__Goal__
Repeat the line that contains "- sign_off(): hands", the line that contains "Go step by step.", and all lines between them, exactly and with no other lines. Put them in a Markdown table headed Row and Content, one numbered row for each line that is not blank.

----- Data shown -----

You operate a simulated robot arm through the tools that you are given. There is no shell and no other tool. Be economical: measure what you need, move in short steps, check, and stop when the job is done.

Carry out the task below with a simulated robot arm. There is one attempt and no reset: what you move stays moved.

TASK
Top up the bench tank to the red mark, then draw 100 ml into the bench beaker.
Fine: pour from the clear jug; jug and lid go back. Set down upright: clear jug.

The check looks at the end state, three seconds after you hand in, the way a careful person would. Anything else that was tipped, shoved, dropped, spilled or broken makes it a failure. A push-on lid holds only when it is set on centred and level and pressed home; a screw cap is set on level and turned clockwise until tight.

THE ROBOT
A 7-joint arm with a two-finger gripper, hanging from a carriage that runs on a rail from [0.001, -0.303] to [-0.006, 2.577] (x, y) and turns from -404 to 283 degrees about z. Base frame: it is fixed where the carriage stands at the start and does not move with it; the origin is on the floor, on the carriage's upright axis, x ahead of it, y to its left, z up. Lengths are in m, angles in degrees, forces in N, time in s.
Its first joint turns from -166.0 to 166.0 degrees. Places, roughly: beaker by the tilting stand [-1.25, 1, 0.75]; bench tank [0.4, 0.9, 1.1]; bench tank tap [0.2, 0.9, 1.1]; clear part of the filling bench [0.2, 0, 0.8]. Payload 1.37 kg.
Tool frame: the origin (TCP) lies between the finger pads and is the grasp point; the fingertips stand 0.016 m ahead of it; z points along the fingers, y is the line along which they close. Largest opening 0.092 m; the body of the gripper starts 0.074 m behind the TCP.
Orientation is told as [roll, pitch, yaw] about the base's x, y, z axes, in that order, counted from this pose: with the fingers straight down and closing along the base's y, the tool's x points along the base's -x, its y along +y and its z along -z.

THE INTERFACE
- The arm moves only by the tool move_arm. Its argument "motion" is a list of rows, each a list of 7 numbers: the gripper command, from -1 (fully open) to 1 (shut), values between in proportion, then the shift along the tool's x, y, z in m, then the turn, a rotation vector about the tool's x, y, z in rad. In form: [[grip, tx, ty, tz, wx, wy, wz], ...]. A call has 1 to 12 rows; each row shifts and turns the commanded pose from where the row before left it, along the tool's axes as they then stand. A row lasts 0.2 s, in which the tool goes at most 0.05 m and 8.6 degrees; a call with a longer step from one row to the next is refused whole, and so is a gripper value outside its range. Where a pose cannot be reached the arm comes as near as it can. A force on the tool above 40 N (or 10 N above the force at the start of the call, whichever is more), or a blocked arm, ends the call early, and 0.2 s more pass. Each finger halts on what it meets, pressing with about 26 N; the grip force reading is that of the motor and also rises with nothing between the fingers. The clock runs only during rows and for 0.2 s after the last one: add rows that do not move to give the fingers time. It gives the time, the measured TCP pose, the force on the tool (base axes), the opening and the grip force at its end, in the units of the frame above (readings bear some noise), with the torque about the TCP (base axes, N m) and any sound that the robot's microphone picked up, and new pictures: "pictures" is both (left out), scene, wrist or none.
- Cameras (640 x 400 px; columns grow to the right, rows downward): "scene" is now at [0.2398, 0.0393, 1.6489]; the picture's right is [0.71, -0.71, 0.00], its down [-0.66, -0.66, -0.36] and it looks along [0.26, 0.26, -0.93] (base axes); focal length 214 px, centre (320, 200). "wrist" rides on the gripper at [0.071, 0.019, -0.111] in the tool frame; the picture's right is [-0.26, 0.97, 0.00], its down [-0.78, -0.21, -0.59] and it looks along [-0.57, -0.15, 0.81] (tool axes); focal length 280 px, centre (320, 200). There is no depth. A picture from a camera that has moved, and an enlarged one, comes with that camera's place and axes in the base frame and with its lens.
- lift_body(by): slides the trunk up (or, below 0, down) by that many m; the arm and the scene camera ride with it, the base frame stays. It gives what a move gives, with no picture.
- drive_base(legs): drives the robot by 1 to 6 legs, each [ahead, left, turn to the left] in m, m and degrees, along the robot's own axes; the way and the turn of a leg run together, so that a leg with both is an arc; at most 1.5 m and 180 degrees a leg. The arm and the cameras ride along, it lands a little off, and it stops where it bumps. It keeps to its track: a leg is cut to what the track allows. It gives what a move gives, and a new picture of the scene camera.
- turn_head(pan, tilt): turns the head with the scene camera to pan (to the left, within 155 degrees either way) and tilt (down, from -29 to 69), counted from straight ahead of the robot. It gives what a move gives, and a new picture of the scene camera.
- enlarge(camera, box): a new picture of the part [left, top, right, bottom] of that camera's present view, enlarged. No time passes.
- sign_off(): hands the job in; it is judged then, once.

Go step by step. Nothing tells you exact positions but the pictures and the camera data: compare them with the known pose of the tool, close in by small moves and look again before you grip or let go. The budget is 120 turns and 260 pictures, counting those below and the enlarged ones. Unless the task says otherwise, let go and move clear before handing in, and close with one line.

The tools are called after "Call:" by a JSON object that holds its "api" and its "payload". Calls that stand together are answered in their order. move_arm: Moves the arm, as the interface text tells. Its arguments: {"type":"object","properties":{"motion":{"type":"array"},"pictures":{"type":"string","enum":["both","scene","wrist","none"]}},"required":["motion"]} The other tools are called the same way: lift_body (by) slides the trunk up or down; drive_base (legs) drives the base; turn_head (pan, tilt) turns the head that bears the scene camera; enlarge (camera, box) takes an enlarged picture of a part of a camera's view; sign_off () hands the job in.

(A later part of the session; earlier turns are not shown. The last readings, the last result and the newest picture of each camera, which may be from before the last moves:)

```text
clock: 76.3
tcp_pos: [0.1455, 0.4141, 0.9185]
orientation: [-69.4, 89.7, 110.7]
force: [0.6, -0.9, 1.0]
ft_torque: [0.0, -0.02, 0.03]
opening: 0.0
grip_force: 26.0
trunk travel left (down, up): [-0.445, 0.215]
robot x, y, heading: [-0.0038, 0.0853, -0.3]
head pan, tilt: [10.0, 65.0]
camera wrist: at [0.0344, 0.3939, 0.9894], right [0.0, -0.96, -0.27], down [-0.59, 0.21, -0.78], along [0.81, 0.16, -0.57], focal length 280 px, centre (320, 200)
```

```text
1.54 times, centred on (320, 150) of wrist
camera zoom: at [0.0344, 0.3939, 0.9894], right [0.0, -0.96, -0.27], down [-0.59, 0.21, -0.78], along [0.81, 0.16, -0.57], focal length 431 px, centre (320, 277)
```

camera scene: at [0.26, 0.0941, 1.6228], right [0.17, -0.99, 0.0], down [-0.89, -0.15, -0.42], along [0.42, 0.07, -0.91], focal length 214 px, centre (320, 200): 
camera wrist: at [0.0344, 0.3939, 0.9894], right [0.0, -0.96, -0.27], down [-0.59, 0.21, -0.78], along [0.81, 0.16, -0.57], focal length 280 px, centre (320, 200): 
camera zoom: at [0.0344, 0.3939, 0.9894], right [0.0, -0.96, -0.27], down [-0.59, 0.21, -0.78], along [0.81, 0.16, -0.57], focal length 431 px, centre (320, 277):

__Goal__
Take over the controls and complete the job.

-----

__Task result__
| Row | Content |
|---|---|
| 1 | - sign_off(): hands the job in; it is judged then, once. |
| 2 | Go step by step. Nothing tells you exact positions but the pictures and the camera data: compare them with the known pose of the tool, close in by small moves and look again before you grip or let go. The budget is 120 turns and 260 pictures, counting those below and the enlarged ones. Unless the task says otherwise, let go and move clear before handing in, and close with one line. |